▶ _What you are asked to do_
Pull every line containing "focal" out of the material below.
-- Begin --
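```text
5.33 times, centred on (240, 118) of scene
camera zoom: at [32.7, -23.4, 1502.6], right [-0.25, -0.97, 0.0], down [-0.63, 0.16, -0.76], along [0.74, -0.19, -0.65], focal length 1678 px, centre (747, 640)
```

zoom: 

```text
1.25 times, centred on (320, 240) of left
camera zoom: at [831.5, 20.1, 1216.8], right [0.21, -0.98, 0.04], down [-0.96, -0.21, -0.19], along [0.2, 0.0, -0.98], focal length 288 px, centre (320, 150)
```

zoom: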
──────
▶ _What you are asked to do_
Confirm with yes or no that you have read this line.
-- End --
▶ _Response to this task_
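camera zoom: at [32.7, -23.4, 1502.6], right [-0.25, -0.97, 0.0], down [-0.63, 0.16, -0.76], along [0.74, -0.19, -0.65], focal length 1678 px, centre (747, 640)
camera zoom: at [831.5, 20.1, 1216.8], right [0.21, -0.98, 0.04], down [-0.96, -0.21, -0.19], along [0.2, 0.0, -0.98], focal length 288 px, centre (320, 150)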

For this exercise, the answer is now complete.